GNH Lumber Outdoor Living

Heavy metal moves to Electric City


GHENT–Heavy metal music impresario Kenneth Randeze lost patience with Columbia County and pulled the plug on a proposal for a four-day concert July 15 to 18 at Meadowgreens on Route 9H. The festival, which he estimated would have attracted an audience of 5,000 per day, will now be held in Pattersonville near Schenectady, August 26 to 29.

Last week it looked like Mr. Randeze was making progress toward meeting county and state permit requirements. But he says he was then told by Michael Deruzzio, the acting environmental director at the county health department, that he would have to hire an engineer to work on enlarging the Meadowgreens campground.

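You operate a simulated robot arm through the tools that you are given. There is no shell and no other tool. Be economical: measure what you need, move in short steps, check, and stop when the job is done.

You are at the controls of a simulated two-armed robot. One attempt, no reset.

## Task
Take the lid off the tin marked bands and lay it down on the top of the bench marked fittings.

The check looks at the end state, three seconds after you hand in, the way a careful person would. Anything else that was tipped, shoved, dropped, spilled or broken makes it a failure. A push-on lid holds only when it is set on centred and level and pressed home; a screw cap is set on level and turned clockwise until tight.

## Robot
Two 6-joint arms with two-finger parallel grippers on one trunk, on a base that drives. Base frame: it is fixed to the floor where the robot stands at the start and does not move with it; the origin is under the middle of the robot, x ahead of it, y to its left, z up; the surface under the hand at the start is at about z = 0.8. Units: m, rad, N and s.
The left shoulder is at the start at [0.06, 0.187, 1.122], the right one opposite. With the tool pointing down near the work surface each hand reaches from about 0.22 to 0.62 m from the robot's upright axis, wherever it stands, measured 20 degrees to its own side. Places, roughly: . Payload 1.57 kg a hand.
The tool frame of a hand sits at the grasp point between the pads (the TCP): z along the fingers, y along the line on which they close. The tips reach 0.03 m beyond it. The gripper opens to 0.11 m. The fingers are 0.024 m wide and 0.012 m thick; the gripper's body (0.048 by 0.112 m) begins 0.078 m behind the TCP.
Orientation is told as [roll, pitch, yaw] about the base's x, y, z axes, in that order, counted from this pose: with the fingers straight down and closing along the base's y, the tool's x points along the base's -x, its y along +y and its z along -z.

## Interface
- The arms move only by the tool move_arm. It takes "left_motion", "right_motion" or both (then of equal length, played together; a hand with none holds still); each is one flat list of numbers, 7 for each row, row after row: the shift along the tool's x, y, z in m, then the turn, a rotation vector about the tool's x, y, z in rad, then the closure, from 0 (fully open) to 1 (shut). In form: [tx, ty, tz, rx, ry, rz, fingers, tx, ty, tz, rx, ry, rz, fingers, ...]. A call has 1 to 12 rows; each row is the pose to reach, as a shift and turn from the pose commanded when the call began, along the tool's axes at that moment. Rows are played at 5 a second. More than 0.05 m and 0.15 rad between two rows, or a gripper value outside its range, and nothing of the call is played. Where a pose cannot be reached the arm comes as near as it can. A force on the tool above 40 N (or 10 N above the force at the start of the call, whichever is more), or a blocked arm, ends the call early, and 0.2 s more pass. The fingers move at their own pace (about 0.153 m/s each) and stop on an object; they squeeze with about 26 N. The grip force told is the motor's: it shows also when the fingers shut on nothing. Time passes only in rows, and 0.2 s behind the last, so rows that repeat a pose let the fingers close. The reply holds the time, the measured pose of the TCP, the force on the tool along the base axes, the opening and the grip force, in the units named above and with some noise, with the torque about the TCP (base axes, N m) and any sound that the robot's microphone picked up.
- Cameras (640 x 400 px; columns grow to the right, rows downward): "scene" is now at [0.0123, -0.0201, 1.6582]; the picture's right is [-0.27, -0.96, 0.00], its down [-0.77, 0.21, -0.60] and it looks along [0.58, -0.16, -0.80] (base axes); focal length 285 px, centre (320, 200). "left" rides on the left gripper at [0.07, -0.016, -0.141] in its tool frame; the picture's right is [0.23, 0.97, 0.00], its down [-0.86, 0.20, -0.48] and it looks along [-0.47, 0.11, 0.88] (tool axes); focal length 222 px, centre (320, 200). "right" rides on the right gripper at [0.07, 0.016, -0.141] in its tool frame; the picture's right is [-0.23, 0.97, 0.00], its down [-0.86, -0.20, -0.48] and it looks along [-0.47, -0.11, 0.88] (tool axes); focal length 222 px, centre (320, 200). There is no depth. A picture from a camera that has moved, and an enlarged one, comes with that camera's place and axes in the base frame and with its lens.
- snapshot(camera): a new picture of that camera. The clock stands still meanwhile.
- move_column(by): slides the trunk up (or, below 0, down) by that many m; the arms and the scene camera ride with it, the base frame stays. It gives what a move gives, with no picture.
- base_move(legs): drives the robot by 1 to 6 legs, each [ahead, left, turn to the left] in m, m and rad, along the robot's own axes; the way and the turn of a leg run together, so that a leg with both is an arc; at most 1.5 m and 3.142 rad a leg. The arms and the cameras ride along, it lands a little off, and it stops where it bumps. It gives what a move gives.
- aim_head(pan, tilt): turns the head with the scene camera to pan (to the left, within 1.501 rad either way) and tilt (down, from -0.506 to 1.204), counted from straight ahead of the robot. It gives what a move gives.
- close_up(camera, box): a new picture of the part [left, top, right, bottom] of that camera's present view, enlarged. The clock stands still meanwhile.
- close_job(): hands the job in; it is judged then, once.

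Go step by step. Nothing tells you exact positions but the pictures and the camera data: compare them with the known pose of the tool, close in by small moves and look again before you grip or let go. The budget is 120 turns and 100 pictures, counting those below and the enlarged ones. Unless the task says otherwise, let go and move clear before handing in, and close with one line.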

That was the last straw.

“The county didn’t want the event here,” said Meadowgreens owner Carmen Nero. “We were going to use local food, a local Portolet vender, local camping supplies. They would have bought a lot,” Mr. Nero said.

The owner of the golf course, campgrounds and the site where a fire early this year destroyed his restaurant had planned to fence off parts of his property to prevent crowds from getting too close to the runway at the Columbia County Airport.

Mr. Randeze had started to line up vendors to fulfill various festival needs, from tents and food, to sanitation and private jets. With the change of venue, those sales, including a $12,000 fee promised to the Greenport Rescue squad, will be transferred to the Pattersonville area, assuming the promoter can win approval there for his plans.

“They insulted my intelligence, my integrity, they talked down to me, they were rude. I don’t have to tolerate that, nor will I. I cannot imagine that everyone is against this,” said Mr. Randeze in a phone conversation Monday. “I’m not looking for trouble, I need to move on,” he said.

“I’m disappointed that another county will benefit from this and we won’t,” said Hillsdale Supervisor Art Baer (R), the finance officer for the county Board of Supervisors. “If they could have complied with all our health and safety requirements, the county would have generated significant revenue,” he said.

Mr. Baer estimates that the festival might have led to people spending around $1 million during the four-day event for food, wine, liquor, gas, store sales, garbage disposal services and sales tax. “The B&B’s and motels usually fill up, as they did during Falcon Ridge,” he said.

“At end of the day, what I like about festivals is they clean up everything after it’s over, then they leave and then they come back again the following year, without taxing our infrastructure during the year. Our county really should encourage these types of things,” Mr. Baer said.

“This was bringing new money into Columbia County and they chased the people away,” said Mr. Nero, sounding determined to turn Meadowgreens into “a place where we can have festivals here. We will have them,” he said.